Do We Ain't Got No History?
On Sunday, my afternoon radio partner, some dude named Eric Wynalda[1] took part in a celebration of Major League Soccer's first match in San Jose when D.C. United visited the San Jose Earthquakes.
The Quakes invited a group of former players from the then-San Jose Clash and D.C. United teams from 1996 to commemorate one of the seminal moments in modern American soccer history. Wynalda even recreated his famous goal, sort of. Spare a thought for Jeff Agoos, who had to relive the moment Wynalda chopped him and fired in the right-footed shot that became the first goal (and first winning goal) in Major League Soccer history.
I'm not exactly clear on why the club decided to celebrate the 29th anniversary of the game, but since most of our cultural attachment to round numbers is arbitrary, it's like, whatever. It's the 30th season of MLS, I guess?
The anniversary celebration got me thinking about American soccer history and our relationship to it. When I fired up the ol' webcam for The Daily Davis Monday morning[2] without so much as concept of a plan, I quickly found myself talking about 1996, San Jose 1-0 D.C. United, Eric Wynalda, and deeper issues with how we connect to our soccer past.
American soccer has a really weird relationship with its history. I don't think I'm breaking any new ground with that statement, but it's important to drive that stake into the turf before I dump out a bunch of thoughts on how and why I think it's weird.
There are few throughlines in this country that go back far enough to feel like "History", with a big "H", when it comes to soccer. I mean that in the way that names like Ruth, DiMaggio, Lombardi, Halas, et al, evoke a nostalgic link to the past that sometimes gets filtered through a rose-colored vision of the country in previous eras.
There's that line from Field of Dreams that pretty much sums it up. James Earl Jones as Terrance Mann is only talking about baseball, but the line hints at a broader truism that no matter what's happening in the wider world: the escapism of sports is an addiction we are helpless against. Wars, economic collapse, social upheaval, whatever the hell is happening right now—none of them can stop it.

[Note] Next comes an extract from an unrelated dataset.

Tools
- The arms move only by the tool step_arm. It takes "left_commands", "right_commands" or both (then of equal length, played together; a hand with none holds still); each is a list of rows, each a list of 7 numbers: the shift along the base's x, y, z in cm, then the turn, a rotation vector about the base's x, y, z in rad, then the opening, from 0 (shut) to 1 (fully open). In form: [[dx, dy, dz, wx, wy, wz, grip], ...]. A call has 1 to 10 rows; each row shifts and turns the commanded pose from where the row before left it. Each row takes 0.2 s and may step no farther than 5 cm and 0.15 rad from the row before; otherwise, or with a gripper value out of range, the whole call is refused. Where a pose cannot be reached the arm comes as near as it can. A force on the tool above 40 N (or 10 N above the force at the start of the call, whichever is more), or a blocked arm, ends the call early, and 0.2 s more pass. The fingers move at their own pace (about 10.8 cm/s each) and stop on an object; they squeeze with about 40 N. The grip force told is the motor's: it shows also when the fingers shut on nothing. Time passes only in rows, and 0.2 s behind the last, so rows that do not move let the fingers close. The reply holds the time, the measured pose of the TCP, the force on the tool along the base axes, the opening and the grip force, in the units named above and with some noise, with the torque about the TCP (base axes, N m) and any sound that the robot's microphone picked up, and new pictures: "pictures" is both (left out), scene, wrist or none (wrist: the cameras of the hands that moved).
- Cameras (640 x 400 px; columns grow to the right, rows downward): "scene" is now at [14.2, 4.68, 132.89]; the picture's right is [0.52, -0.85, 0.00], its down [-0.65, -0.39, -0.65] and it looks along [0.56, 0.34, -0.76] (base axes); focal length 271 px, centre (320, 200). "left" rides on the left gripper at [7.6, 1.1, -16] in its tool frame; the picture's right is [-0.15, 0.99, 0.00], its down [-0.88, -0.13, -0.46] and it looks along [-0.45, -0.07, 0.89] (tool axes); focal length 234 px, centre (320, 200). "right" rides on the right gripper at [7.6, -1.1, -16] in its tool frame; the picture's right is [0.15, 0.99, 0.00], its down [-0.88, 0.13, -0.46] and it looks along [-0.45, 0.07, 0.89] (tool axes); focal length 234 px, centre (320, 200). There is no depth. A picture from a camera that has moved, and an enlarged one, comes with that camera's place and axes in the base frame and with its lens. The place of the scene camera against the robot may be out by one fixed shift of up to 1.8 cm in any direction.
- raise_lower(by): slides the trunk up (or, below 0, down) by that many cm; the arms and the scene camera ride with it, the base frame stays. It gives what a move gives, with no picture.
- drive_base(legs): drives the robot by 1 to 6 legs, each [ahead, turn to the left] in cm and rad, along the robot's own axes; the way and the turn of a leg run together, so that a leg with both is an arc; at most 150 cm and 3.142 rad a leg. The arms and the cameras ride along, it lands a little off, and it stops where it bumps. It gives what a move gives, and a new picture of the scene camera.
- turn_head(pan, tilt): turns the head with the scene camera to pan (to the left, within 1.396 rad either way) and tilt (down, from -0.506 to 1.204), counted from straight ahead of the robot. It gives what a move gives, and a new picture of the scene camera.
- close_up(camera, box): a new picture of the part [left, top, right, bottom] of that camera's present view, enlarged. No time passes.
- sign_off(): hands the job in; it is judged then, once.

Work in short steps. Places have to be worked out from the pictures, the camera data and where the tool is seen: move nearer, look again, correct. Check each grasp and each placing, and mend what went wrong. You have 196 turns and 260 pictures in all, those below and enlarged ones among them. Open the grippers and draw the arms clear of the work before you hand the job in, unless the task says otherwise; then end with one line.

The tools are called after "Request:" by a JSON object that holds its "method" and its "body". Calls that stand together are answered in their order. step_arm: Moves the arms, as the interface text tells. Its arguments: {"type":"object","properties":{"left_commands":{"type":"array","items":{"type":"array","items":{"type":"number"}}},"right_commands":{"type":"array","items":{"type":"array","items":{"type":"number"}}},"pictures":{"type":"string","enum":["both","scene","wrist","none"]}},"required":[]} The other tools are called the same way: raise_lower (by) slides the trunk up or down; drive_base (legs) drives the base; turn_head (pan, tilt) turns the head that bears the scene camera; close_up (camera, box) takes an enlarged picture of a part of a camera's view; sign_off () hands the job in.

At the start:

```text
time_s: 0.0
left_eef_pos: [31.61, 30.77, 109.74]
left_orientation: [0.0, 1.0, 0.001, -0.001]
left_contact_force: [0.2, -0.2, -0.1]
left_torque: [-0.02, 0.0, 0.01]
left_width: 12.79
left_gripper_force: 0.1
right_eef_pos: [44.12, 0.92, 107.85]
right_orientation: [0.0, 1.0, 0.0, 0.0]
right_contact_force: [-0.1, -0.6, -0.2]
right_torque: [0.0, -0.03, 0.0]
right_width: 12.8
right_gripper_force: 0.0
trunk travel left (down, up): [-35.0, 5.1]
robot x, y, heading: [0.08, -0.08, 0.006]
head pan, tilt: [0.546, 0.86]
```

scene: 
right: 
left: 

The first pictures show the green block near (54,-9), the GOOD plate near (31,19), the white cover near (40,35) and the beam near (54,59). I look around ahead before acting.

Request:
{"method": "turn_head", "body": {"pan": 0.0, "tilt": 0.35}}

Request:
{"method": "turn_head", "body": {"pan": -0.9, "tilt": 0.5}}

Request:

Sports feel more important when they go beyond mere entertainment and enter the realm of identity. There's no more intense identity marker than family and most of us take our cues for which teams we root for from our parents or grandparents. My own love of the Denver Broncos flows directly from a grandparent from Colorado who bought season tickets in the first year of that franchise's existence (and considering how bad the football was, you have to give my grandfather credit for sticking with his team for the next 30 years).
As a military brat who settled in the D.C. area, I've never actually lived in Colorado, but my Broncos fandom is core to my identity in ways that go beyond rooting for the team for a few hours on Sundays.
It strikes me that one of the biggest reasons Americans love the English Premier League is the depth of history English football clubs provide. When you adopt Liverpool as your favorite team, you don't just adopt Van Dijk and Salah, you adopt Shankly, Dalglish, and Rush. You get a shortcut to legitimacy as a soccer fan that you can't get with almost any American team. Even though MLS is old enough to have been around before an entire generation of adults were born, its teams simply can't compete against almost any recognizable European outfit when it comes to history.
Even the youngest English clubs typically have a century on the original group of MLS teams (two of which have been dead long enough that someone born after their demise is old enough to drink). I'm not suggesting that large numbers of American soccer fans are versed in the exploits of Manchester United in the pre-war (meaning World War I) period, but it's comforting for them to know that history is there. They want to anchor themselves to something substantial.
Sometimes we do a good job of reaching waaaaay back and pulling up fascinating and remarkable episodes from American soccer's past[3]. Bumpy Pitch (remember Bumpy Pitch?) created a cottage industry by putting re-imagined badges for clubs like the Fall River Marksmen and Bethlehem Steel on t-shirts. There are historians who tell stories about some of the country's first soccer clubs, the ASL of the 30s, the 1950 World Cup win over England, and other moments from a soccer past that doesn't always easily connect to our current moment.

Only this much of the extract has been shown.